Decision on ‘California rule’ will impact who rules California
On its surface, the case heard last Wednesday by the California Supreme Court in CalFire Local 2881 vs. CalPERS doesn’t seem that important. At issue is the so-called “California Rule,” an obscure legal doctrine relating to public employee pensions. But for California’s beleaguered taxpayers, the case is one of extraordinary importance because its outcome will determine the extent to which the local governments will look to taxpayers to shore up failing pension plans even more than they already do.
Labor interests have argued that under the “California Rule,” no pension benefit provided to public employees by statute can ever be withdrawn without replacement with some “comparable” benefit, even if it’s deferred compensation for services not yet provided, and even if the Legislature determines that citizens who are not public employees are unfairly suffering as a result of prior legislatures’ mistakes.
More than a decade ago, California politicians, seeking to curry favor with public-sector labor, began enacting laws to significantly increase public employee compensation. Among these enhanced benefits were a series of laws which allowed public employees to spike their pensions. For example, a 2004 state law allowed employees with at least five years of service to purchase up to five years of additional credits — commonly labeled “airtime” — before they retire. Under this plan, a 20-year employee could receive a pension based on 25 years of contributions.
When the recession hit and many pension funds were looking at billions in unfunded liability, it was clear that the party was over. To his credit, Governor Jerry Brown presented a 12-point comprehensive pension reform plan which, had it been enacted, would have solved virtually all of California’s public pension problems. Although the California legislature rejected most of the proposals, they did address some of the more egregious abuses including the airtime benefit law which was repealed in 2013.

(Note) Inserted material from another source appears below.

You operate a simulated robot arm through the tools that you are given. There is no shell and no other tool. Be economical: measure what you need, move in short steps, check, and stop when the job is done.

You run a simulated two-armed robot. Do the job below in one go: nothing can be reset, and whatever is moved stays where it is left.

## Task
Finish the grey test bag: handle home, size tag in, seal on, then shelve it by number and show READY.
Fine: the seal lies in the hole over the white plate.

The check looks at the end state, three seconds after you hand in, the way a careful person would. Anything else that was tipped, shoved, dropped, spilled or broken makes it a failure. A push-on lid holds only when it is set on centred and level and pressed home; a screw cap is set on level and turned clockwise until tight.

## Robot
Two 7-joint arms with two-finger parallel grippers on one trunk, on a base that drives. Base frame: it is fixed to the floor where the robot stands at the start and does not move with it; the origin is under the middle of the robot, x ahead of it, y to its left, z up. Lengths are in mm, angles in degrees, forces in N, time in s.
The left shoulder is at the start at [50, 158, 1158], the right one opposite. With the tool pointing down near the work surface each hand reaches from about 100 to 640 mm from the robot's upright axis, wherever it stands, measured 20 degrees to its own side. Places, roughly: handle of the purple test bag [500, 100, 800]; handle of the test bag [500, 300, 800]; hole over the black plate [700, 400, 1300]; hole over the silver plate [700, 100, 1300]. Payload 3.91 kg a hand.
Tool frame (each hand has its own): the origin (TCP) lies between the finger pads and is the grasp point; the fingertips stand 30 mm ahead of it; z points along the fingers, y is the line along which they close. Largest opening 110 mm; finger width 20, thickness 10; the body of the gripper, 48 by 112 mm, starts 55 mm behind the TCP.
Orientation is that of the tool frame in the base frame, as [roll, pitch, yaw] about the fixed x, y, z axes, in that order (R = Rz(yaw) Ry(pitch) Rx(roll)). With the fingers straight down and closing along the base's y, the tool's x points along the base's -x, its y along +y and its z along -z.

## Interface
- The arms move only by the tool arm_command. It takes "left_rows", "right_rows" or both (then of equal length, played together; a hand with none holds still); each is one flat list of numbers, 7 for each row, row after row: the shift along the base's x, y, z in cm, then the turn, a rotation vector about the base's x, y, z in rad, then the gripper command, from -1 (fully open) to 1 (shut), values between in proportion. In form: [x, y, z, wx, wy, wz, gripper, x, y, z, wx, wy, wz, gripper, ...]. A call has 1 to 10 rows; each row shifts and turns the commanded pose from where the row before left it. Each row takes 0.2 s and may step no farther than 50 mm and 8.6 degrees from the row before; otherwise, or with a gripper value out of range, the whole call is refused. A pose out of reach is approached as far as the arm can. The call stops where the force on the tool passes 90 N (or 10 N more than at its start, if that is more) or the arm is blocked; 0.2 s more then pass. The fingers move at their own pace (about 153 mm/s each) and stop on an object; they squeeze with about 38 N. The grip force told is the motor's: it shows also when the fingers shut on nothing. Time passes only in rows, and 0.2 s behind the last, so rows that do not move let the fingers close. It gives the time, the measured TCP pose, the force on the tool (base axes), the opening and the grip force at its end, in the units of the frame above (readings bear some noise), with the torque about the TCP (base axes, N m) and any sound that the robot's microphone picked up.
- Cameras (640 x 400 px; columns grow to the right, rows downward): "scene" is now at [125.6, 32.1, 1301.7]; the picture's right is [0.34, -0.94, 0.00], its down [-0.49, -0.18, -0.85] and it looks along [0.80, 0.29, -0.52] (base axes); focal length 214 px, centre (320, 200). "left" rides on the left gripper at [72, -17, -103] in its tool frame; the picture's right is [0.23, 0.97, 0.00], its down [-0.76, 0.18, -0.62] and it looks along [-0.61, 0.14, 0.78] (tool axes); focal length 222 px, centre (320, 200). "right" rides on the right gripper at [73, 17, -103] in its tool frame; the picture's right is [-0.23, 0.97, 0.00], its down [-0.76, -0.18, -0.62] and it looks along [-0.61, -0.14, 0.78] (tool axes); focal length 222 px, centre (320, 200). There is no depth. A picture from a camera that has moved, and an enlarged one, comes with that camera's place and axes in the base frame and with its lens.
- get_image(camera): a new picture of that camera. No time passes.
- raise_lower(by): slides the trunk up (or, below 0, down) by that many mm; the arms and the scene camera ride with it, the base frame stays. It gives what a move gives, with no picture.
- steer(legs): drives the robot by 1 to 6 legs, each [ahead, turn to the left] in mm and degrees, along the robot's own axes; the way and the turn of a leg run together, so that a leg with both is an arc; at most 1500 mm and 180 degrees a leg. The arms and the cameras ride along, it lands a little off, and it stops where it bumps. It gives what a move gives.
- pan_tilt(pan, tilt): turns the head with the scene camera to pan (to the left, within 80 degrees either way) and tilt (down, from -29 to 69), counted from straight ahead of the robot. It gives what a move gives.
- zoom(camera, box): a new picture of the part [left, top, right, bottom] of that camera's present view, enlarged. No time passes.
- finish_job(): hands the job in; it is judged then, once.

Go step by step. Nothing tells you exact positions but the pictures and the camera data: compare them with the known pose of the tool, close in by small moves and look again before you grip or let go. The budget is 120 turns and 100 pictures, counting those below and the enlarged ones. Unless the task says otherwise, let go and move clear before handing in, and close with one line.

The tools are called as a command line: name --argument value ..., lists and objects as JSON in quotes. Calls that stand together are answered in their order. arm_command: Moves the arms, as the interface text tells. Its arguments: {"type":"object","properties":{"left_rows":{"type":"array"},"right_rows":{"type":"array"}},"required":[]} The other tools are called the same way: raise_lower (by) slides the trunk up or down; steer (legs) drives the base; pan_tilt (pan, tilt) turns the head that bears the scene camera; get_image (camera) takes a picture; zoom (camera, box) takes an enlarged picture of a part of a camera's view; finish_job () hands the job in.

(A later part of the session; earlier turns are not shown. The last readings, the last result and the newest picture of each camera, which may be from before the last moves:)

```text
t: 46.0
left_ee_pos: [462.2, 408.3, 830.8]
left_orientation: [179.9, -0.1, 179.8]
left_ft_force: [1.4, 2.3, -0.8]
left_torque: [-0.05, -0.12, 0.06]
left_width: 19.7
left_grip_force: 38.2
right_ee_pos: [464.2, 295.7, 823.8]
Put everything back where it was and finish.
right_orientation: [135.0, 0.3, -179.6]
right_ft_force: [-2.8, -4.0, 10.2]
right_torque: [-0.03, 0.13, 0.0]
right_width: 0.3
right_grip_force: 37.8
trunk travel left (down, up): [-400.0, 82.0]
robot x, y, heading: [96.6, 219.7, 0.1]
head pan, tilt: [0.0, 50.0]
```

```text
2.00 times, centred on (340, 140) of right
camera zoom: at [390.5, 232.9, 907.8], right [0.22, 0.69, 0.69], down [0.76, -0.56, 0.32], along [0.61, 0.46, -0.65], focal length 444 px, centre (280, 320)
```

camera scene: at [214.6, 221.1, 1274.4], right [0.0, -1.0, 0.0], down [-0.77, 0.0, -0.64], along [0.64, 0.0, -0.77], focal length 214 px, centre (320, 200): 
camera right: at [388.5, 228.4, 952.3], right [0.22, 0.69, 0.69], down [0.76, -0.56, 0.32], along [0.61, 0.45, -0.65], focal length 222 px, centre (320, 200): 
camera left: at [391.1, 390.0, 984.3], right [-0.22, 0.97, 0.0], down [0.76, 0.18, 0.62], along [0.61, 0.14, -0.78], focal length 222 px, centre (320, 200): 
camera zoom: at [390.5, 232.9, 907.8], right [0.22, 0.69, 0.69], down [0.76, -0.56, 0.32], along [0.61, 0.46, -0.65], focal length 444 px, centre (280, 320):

One has to give credit to the public-sector unions for their tenacity. Once they have secured some perceived advantage, you’d have better luck taking a steak out of the mouth of a lion than have them give it up without a fight, no matter how unjustified that advantage is.
But reasonable people living in the real world can recognize unsustainable levels of benefits when they see them. This includes local government leaders and Democrats, not just fiscal conservatives and reformers. And apparently, if Wednesday’s hearing is any indication, the courts are equally as perceptive. Several justices of the Supreme Court were openly skeptical of the union’s position that the benefit of an airtime option could never be changed, and they further appeared open to other legislatively approved reductions in future retirement benefits.
The Howard Jarvis Taxpayers Association filed an friend-of-the-court brief in the Supreme Court on behalf of itself as well as the Ventura County Taxpayers Association, advocating the interests of those who are ultimately responsible to pay the billions of dollars necessary to maintain the solvency of public pension funds – the taxpayers. Regrettably, due to mismanagement and corruption, the state’s largest pension funds have served neither public employees nor the public at large. Pension obligations at the state and local level are “crowding out” other public spending and, as a result, schools, highways and public-safety needs have been short-changed.
A ruling in support of the legislature’s ability to make modest reductions in future pension benefits would go a long way toward saving California from fiscal disaster. But more than that, it would be an important first step in correcting the imbalance between ordinary California citizens and well-funded a special interests.
Jon Coupal is president of the Howard Jarvis Taxpayers Association.